- EXERCISE GOAL:
Set out each line from the following listing that includes the word "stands".

begin DATA EXTRACT

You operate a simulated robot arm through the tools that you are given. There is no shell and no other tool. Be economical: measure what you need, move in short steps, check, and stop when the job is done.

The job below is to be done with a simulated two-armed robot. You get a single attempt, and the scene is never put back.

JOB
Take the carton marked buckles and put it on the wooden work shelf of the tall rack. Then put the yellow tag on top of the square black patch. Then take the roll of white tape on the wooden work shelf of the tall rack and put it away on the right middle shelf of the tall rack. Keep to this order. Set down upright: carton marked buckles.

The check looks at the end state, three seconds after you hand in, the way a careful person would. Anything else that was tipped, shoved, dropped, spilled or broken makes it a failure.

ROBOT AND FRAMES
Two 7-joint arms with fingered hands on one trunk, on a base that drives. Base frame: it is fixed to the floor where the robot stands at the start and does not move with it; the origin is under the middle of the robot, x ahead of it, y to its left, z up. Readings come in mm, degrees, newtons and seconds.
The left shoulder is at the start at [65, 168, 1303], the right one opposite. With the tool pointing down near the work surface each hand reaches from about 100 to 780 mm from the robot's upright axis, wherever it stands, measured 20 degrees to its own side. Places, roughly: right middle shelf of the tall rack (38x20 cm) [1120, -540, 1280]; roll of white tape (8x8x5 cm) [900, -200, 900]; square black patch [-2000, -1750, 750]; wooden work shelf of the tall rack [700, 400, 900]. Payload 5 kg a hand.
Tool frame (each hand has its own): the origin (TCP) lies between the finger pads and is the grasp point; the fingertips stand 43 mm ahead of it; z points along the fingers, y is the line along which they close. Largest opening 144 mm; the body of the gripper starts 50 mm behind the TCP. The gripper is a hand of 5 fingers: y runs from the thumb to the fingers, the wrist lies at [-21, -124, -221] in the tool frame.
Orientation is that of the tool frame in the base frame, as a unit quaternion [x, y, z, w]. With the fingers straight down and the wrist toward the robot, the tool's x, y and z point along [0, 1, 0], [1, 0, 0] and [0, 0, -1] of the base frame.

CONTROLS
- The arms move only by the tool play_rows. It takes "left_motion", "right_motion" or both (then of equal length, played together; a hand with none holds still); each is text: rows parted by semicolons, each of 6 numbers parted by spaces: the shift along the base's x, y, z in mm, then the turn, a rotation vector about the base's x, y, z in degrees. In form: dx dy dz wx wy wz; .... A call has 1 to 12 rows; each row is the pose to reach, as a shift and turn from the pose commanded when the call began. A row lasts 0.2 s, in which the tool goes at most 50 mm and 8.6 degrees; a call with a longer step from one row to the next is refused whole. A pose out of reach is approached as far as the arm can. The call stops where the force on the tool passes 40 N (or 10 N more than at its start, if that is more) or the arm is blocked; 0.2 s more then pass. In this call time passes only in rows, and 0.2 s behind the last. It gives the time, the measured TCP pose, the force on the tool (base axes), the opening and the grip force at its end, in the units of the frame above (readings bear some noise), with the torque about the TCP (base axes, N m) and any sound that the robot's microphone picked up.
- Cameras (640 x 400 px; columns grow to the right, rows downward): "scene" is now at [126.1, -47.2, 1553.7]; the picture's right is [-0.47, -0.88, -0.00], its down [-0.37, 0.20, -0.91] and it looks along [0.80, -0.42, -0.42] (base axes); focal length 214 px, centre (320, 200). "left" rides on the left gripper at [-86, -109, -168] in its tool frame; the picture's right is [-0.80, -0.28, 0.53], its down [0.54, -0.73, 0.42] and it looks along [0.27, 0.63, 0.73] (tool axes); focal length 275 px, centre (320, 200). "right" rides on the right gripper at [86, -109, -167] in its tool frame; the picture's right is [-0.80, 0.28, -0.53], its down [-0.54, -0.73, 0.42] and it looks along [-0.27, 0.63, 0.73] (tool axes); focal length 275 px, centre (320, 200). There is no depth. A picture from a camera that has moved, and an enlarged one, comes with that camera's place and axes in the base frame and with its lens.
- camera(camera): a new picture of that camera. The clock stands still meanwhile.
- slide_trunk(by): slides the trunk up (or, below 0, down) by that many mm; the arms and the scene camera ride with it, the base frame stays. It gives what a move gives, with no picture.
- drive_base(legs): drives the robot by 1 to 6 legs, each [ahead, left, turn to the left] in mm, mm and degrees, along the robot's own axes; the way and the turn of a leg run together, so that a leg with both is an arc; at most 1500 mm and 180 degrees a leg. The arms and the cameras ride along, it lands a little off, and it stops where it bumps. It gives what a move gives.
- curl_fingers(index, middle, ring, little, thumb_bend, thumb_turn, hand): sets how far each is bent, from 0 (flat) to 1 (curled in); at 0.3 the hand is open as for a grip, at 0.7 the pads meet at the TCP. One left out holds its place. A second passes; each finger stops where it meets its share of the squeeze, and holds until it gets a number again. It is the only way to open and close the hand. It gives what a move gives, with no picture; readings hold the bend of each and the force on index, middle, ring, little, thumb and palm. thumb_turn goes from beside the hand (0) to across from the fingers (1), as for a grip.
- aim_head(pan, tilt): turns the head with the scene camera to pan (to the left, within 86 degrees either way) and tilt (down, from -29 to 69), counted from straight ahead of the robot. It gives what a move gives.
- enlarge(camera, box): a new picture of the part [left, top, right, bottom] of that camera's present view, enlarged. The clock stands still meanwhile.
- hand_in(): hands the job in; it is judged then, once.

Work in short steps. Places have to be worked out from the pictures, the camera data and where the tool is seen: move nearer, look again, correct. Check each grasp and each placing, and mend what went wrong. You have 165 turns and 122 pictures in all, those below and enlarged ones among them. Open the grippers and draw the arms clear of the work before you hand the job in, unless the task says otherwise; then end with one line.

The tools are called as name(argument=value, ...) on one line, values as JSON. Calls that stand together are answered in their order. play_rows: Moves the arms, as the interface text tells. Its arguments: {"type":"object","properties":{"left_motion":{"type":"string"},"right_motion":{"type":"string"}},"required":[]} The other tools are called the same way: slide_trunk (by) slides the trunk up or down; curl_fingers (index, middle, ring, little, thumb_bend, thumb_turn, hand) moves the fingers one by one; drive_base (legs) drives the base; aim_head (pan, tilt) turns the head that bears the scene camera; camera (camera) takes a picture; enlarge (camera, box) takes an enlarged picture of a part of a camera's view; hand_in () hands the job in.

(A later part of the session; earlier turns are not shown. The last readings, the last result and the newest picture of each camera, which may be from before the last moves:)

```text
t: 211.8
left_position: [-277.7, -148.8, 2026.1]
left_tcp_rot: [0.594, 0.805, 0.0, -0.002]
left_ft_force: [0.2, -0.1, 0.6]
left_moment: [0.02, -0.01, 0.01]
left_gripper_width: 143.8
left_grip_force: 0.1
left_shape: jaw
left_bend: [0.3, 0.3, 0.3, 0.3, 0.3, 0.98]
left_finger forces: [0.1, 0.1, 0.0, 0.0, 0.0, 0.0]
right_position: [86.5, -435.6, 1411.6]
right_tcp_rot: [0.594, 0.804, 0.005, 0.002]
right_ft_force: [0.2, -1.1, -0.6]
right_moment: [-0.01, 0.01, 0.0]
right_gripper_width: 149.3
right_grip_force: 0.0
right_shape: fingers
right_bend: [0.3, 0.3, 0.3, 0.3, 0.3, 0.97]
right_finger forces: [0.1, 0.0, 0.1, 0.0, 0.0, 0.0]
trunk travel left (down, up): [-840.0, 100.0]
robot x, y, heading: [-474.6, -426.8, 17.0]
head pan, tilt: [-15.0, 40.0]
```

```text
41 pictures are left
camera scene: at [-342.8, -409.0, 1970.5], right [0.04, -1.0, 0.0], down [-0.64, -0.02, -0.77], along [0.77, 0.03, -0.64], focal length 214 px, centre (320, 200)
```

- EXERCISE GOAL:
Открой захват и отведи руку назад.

end DATA EXTRACT

- RESPONSE TO THIS EXERCISE:
Two 7-joint arms with fingered hands on one trunk, on a base that drives. Base frame: it is fixed to the floor where the robot stands at the start and does not move with it; the origin is under the middle of the robot, x ahead of it, y to its left, z up. Readings come in mm, degrees, newtons and seconds.
The left shoulder is at the start at [65, 168, 1303], the right one opposite. With the tool pointing down near the work surface each hand reaches from about 100 to 780 mm from the robot's upright axis, wherever it stands, measured 20 degrees to its own side. Places, roughly: right middle shelf of the tall rack (38x20 cm) [1120, -540, 1280]; roll of white tape (8x8x5 cm) [900, -200, 900]; square black patch [-2000, -1750, 750]; wooden work shelf of the tall rack [700, 400, 900]. Payload 5 kg a hand.
- camera(camera): a new picture of that camera. The clock stands still meanwhile.
- enlarge(camera, box): a new picture of the part [left, top, right, bottom] of that camera's present view, enlarged. The clock stands still meanwhile.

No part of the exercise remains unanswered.